▶ **Task to complete**:
Each line from the beginning of the data below through the line containing "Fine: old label" should be repeated exactly, please.

# Information provided start

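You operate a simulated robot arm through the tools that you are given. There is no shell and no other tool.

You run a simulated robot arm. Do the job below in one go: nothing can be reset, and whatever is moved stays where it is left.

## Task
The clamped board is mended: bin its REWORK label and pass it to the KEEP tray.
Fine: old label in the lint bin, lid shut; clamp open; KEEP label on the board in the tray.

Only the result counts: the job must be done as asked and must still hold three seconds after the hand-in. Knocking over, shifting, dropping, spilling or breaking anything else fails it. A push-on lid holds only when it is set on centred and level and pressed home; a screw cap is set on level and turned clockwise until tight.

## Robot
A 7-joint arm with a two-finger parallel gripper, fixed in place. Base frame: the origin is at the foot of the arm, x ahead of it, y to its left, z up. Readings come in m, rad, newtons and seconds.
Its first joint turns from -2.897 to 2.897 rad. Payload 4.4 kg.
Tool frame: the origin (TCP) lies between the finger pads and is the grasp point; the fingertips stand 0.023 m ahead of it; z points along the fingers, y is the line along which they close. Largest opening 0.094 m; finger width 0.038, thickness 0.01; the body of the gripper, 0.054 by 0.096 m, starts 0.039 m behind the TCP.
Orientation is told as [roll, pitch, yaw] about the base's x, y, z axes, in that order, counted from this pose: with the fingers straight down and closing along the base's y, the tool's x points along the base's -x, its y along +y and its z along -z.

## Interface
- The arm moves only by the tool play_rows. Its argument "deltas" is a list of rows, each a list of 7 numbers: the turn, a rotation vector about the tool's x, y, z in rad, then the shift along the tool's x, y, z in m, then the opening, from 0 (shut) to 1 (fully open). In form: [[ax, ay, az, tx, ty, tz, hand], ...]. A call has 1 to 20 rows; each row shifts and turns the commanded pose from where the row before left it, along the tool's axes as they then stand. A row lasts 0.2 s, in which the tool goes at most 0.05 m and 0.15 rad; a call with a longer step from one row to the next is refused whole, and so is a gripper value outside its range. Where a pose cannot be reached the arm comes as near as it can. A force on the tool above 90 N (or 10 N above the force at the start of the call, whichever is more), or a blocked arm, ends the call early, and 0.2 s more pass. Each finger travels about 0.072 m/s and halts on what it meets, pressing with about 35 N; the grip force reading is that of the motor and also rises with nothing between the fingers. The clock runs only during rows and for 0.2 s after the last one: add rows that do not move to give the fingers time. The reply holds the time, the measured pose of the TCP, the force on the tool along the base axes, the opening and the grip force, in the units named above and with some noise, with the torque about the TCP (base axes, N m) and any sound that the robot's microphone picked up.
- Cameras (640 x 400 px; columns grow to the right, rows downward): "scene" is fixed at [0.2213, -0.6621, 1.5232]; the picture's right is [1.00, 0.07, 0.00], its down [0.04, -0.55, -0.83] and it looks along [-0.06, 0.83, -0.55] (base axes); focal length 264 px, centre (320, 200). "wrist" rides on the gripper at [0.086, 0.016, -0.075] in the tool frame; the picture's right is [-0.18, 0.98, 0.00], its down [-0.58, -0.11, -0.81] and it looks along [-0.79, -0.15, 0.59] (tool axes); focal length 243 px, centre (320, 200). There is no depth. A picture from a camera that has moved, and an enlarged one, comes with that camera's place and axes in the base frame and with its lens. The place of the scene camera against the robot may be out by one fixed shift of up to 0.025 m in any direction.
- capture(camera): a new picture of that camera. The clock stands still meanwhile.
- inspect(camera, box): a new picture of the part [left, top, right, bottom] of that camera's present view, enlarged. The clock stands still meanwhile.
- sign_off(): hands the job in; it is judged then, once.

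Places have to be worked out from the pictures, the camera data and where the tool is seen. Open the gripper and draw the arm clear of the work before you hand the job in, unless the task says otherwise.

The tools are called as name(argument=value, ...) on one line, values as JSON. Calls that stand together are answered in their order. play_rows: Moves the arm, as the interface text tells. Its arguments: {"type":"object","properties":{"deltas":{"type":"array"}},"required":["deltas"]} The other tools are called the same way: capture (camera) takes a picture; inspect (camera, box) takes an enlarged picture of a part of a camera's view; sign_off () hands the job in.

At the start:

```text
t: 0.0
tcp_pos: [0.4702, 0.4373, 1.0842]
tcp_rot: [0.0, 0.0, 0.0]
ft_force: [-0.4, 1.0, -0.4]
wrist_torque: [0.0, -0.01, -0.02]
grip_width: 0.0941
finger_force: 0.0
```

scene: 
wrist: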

# Information provided end

▶ **Right answer**:
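You operate a simulated robot arm through the tools that you are given. There is no shell and no other tool.

You run a simulated robot arm. Do the job below in one go: nothing can be reset, and whatever is moved stays where it is left.

## Task
The clamped board is mended: bin its REWORK label and pass it to the KEEP tray.
Fine: old label in the lint bin, lid shut; clamp open; KEEP label on the board in the tray.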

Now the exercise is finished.